How (Ir)rational Is it to Believe in Contradictory Conspiracy Theories?
Authors
Petar Lukić
Department of Psychology, Faculty of Philosophy, University of Belgrade, Belgrade, Republic of Serbia; Laboratory for Social Psychology, Faculty of Philosophy, University of Belgrade, Belgrade, Republic of Serbia
Iris Žeželj
Department of Psychology, Faculty of Philosophy, University of Belgrade, Belgrade, Republic of Serbia; Laboratory for Social Psychology, Faculty of Philosophy, University of Belgrade, Belgrade, Republic of Serbia
Biljana Stanković
Department of Psychology, Faculty of Philosophy, University of Belgrade, Belgrade, Republic of Serbia
Abstract
There is evidence that not only believing in one conspiracy theory (CT) makes a person more probable to believe in others, however unrelated their content is, but that people can even believe in contradictory CTs about a single event. After piloting locally relevant conspiracy theories on a convenient Serbian speaking sample (N = 152), we sought to replicate this finding on a larger sample (N = 252), but introduced several changes. We differentiated necessarily and probably mutually exclusive CTs, and interviewed the participants who answered contradictory to understand the reasoning behind it.
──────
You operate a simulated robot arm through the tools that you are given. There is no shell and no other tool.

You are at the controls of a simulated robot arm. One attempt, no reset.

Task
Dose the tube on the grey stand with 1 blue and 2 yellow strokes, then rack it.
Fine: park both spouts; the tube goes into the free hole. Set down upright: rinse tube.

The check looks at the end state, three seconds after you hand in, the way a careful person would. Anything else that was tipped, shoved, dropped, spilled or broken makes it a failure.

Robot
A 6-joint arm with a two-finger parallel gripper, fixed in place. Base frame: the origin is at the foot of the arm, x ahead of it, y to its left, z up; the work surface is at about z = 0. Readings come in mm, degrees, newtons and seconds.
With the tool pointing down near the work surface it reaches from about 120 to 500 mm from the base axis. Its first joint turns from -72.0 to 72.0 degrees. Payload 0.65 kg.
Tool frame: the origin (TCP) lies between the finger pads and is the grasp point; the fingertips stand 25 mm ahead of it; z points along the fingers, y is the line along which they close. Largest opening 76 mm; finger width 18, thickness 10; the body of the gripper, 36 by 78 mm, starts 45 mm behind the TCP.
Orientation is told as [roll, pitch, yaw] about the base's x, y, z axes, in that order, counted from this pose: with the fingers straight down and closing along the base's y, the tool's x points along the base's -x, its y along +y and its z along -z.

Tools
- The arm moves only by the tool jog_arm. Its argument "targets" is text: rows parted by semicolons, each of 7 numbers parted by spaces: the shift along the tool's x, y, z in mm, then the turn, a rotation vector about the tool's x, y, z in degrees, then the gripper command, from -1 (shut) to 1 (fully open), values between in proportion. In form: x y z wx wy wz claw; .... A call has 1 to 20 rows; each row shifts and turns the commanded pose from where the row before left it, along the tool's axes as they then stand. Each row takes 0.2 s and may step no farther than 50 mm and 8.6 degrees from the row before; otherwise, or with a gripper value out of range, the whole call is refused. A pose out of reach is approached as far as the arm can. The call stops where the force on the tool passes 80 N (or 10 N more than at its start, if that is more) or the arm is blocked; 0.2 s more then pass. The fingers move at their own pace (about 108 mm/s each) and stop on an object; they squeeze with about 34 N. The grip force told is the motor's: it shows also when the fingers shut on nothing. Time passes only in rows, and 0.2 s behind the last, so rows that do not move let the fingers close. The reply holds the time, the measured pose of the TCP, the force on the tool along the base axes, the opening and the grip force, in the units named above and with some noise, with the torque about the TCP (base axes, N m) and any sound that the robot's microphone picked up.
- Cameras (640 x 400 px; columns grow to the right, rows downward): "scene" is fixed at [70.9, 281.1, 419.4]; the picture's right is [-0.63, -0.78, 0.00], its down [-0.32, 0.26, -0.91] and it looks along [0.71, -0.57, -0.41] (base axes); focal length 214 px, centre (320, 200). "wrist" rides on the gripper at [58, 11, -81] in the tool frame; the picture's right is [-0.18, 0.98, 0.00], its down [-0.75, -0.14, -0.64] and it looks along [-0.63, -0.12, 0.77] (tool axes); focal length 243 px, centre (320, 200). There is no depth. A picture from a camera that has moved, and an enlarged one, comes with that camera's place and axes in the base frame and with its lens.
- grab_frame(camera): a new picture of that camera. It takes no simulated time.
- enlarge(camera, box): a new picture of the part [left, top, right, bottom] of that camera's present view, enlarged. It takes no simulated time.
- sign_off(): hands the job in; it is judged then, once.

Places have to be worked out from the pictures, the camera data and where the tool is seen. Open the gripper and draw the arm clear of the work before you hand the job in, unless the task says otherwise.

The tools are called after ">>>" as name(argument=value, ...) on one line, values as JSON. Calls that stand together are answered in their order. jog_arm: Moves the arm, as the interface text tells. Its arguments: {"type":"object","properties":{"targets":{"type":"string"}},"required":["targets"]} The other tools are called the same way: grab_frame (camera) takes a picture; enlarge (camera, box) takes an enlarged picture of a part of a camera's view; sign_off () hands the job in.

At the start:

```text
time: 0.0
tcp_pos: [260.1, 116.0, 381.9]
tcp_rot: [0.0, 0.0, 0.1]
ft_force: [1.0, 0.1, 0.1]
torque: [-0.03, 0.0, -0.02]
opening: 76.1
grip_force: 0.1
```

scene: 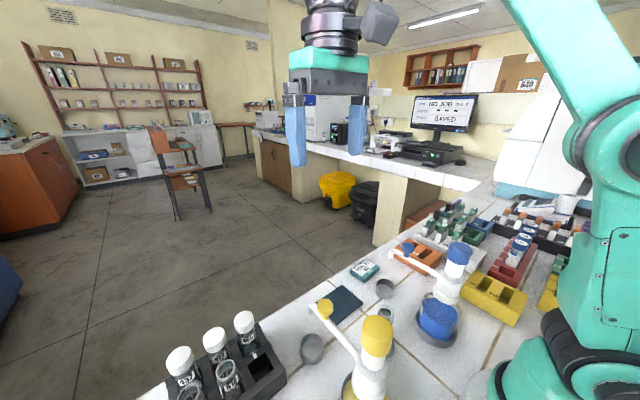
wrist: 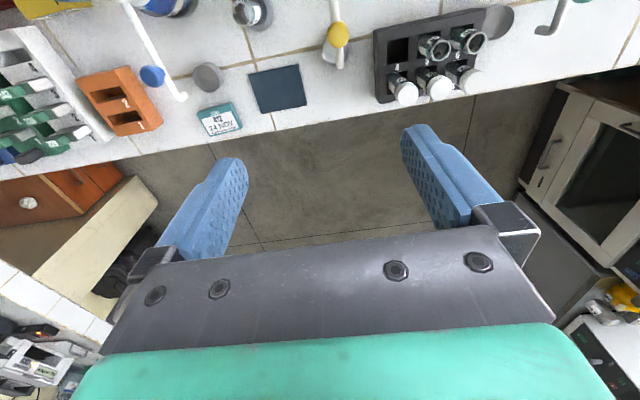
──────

The participants were more prone to endorse probably than necessarily exclusive items (we registered positive correlations in former and no correlation or negative correlation in later). Two strategies enabled them to overcome the contradiction: (a) distilling the crucial content and downplaying other information and (b) treating the contradictory scenarios as possible versions of events. Taken together, these results indicate that participants are not as irrational as sometimes portrayed.